§ **TASK GOAL**
Could you copy every line from the material below in which "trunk" appears?

━━━━━━

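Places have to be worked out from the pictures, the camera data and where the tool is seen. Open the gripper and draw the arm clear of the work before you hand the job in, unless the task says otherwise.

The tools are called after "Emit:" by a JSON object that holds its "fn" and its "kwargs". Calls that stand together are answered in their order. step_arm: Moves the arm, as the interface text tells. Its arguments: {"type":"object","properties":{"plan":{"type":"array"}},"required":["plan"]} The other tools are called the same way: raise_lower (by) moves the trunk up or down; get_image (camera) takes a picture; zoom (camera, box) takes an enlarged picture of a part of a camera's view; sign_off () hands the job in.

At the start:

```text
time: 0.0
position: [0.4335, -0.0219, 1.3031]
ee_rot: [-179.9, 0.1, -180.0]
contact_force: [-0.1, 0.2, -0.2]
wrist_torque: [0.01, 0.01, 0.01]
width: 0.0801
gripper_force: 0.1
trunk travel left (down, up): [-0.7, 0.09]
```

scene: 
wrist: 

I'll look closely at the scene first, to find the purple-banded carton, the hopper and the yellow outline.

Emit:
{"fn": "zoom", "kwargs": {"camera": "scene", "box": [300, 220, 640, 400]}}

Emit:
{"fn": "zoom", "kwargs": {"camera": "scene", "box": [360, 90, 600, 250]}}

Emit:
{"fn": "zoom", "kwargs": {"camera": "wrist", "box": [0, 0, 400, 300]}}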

━━━━━━

§ **FULL SOLUTION**
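The tools are called after "Emit:" by a JSON object that holds its "fn" and its "kwargs". Calls that stand together are answered in their order. step_arm: Moves the arm, as the interface text tells. Its arguments: {"type":"object","properties":{"plan":{"type":"array"}},"required":["plan"]} The other tools are called the same way: raise_lower (by) moves the trunk up or down; get_image (camera) takes a picture; zoom (camera, box) takes an enlarged picture of a part of a camera's view; sign_off () hands the job in.
trunk travel left (down, up): [-0.7, 0.09]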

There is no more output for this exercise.